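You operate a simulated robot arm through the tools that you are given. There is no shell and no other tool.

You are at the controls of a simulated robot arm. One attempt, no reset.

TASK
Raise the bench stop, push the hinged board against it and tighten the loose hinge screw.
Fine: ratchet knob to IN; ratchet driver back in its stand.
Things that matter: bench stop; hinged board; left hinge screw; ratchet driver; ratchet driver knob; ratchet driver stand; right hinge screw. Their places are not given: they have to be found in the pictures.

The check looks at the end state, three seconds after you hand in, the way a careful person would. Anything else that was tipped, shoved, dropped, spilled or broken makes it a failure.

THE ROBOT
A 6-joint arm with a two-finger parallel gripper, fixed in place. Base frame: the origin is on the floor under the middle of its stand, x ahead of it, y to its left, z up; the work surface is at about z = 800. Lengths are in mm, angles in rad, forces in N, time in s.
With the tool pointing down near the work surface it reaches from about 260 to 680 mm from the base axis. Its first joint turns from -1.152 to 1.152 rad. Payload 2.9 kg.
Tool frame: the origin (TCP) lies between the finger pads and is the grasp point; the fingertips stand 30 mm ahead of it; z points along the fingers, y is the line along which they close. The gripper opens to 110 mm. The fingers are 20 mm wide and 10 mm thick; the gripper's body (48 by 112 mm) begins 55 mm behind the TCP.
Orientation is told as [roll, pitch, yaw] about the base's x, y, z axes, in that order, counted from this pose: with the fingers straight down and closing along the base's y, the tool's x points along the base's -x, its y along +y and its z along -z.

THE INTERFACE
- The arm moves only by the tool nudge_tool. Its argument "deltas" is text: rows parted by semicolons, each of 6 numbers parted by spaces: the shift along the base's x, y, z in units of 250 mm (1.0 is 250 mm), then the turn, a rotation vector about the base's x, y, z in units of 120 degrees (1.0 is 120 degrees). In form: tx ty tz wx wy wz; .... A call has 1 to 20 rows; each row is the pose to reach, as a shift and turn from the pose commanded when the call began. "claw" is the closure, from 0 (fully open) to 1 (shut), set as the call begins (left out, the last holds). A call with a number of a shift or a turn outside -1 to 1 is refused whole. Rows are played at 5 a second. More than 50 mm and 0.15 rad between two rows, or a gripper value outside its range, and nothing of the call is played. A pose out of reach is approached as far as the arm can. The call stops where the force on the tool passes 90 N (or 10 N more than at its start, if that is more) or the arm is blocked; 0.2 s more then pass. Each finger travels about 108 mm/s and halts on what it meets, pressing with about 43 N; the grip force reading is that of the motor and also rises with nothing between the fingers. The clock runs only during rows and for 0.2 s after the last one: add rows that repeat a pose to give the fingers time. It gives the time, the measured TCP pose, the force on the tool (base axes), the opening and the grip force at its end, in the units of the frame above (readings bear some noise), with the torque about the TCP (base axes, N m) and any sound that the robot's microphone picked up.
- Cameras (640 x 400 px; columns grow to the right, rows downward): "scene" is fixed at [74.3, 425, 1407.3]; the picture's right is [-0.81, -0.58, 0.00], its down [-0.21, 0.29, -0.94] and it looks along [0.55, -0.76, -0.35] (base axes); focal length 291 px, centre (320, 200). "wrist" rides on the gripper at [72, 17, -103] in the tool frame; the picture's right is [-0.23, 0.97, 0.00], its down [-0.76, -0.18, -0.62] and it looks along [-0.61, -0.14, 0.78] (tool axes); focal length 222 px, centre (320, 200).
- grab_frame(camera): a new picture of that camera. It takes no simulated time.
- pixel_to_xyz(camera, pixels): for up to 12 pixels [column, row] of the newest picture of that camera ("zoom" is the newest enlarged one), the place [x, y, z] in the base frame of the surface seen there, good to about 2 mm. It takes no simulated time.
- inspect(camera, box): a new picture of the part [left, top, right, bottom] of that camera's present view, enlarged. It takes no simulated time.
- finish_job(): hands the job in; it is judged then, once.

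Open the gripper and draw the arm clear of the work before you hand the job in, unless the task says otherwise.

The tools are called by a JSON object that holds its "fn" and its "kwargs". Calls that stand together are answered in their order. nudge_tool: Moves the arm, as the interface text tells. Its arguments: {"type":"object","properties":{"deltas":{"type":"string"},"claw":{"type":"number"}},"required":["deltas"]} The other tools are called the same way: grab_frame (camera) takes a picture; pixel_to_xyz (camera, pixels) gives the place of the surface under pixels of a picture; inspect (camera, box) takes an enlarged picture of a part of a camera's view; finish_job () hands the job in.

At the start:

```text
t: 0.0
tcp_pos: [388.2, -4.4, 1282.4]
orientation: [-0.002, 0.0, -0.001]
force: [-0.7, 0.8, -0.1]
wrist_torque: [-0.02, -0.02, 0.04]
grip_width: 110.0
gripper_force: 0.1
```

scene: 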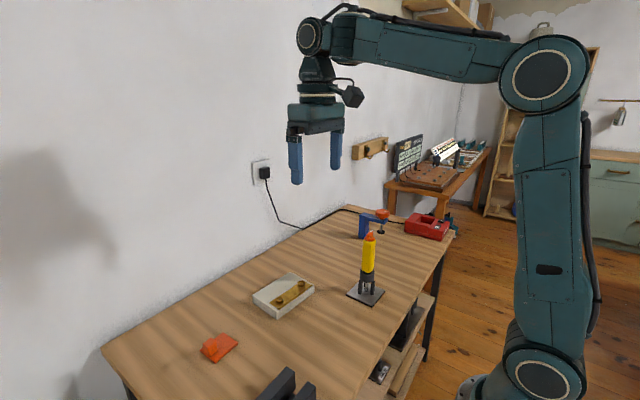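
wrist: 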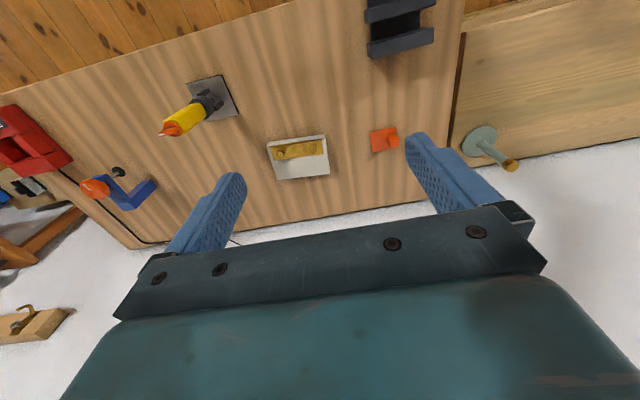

====

Written task:
Using the data above, print every line exactly, omitting pictures. Give them as a JSON list of strings, one for each line, with blank lines left out.

Answer to this task:
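[
  "You operate a simulated robot arm through the tools that you are given. There is no shell and no other tool.",
  "You are at the controls of a simulated robot arm. One attempt, no reset.",
  "TASK",
  "Raise the bench stop, push the hinged board against it and tighten the loose hinge screw.",
  "Fine: ratchet knob to IN; ratchet driver back in its stand.",
  "Things that matter: bench stop; hinged board; left hinge screw; ratchet driver; ratchet driver knob; ratchet driver stand; right hinge screw. Their places are not given: they have to be found in the pictures.",
  "The check looks at the end state, three seconds after you hand in, the way a careful person would. Anything else that was tipped, shoved, dropped, spilled or broken makes it a failure.",
  "THE ROBOT",
  "A 6-joint arm with a two-finger parallel gripper, fixed in place. Base frame: the origin is on the floor under the middle of its stand, x ahead of it, y to its left, z up; the work surface is at about z = 800. Lengths are in mm, angles in rad, forces in N, time in s.",
  "With the tool pointing down near the work surface it reaches from about 260 to 680 mm from the base axis. Its first joint turns from -1.152 to 1.152 rad. Payload 2.9 kg.",
  "Tool frame: the origin (TCP) lies between the finger pads and is the grasp point; the fingertips stand 30 mm ahead of it; z points along the fingers, y is the line along which they close. The gripper opens to 110 mm. The fingers are 20 mm wide and 10 mm thick; the gripper's body (48 by 112 mm) begins 55 mm behind the TCP.",
  "Orientation is told as [roll, pitch, yaw] about the base's x, y, z axes, in that order, counted from this pose: with the fingers straight down and closing along the base's y, the tool's x points along the base's -x, its y along +y and its z along -z.",
  "THE INTERFACE",
  "- The arm moves only by the tool nudge_tool. Its argument \"deltas\" is text: rows parted by semicolons, each of 6 numbers parted by spaces: the shift along the base's x, y, z in units of 250 mm (1.0 is 250 mm), then the turn, a rotation vector about the base's x, y, z in units of 120 degrees (1.0 is 120 degrees). In form: tx ty tz wx wy wz; .... A call has 1 to 20 rows; each row is the pose to reach, as a shift and turn from the pose commanded when the call began. \"claw\" is the closure, from 0 (fully open) to 1 (shut), set as the call begins (left out, the last holds). A call with a number of a shift or a turn outside -1 to 1 is refused whole. Rows are played at 5 a second. More than 50 mm and 0.15 rad between two rows, or a gripper value outside its range, and nothing of the call is played. A pose out of reach is approached as far as the arm can. The call stops where the force on the tool passes 90 N (or 10 N more than at its start, if that is more) or the arm is blocked; 0.2 s more then pass. Each finger travels about 108 mm/s and halts on what it meets, pressing with about 43 N; the grip force reading is that of the motor and also rises with nothing between the fingers. The clock runs only during rows and for 0.2 s after the last one: add rows that repeat a pose to give the fingers time. It gives the time, the measured TCP pose, the force on the tool (base axes), the opening and the grip force at its end, in the units of the frame above (readings bear some noise), with the torque about the TCP (base axes, N m) and any sound that the robot's microphone picked up.",
  "- Cameras (640 x 400 px; columns grow to the right, rows downward): \"scene\" is fixed at [74.3, 425, 1407.3]; the picture's right is [-0.81, -0.58, 0.00], its down [-0.21, 0.29, -0.94] and it looks along [0.55, -0.76, -0.35] (base axes); focal length 291 px, centre (320, 200). \"wrist\" rides on the gripper at [72, 17, -103] in the tool frame; the picture's right is [-0.23, 0.97, 0.00], its down [-0.76, -0.18, -0.62] and it looks along [-0.61, -0.14, 0.78] (tool axes); focal length 222 px, centre (320, 200).",
  "- grab_frame(camera): a new picture of that camera. It takes no simulated time.",
  "- pixel_to_xyz(camera, pixels): for up to 12 pixels [column, row] of the newest picture of that camera (\"zoom\" is the newest enlarged one), the place [x, y, z] in the base frame of the surface seen there, good to about 2 mm. It takes no simulated time.",
  "- inspect(camera, box): a new picture of the part [left, top, right, bottom] of that camera's present view, enlarged. It takes no simulated time.",
  "- finish_job(): hands the job in; it is judged then, once.",
  "Open the gripper and draw the arm clear of the work before you hand the job in, unless the task says otherwise.",
  "The tools are called by a JSON object that holds its \"fn\" and its \"kwargs\". Calls that stand together are answered in their order. nudge_tool: Moves the arm, as the interface text tells. Its arguments: {\"type\":\"object\",\"properties\":{\"deltas\":{\"type\":\"string\"},\"claw\":{\"type\":\"number\"}},\"required\":[\"deltas\"]} The other tools are called the same way: grab_frame (camera) takes a picture; pixel_to_xyz (camera, pixels) gives the place of the surface under pixels of a picture; inspect (camera, box) takes an enlarged picture of a part of a camera's view; finish_job () hands the job in.",
  "At the start:",
  "```text",
  "t: 0.0",
  "tcp_pos: [388.2, -4.4, 1282.4]",
  "orientation: [-0.002, 0.0, -0.001]",
  "force: [-0.7, 0.8, -0.1]",
  "wrist_torque: [-0.02, -0.02, 0.04]",
  "grip_width: 110.0",
  "gripper_force: 0.1",
  "```",
  "scene: ",
  "wrist: "
]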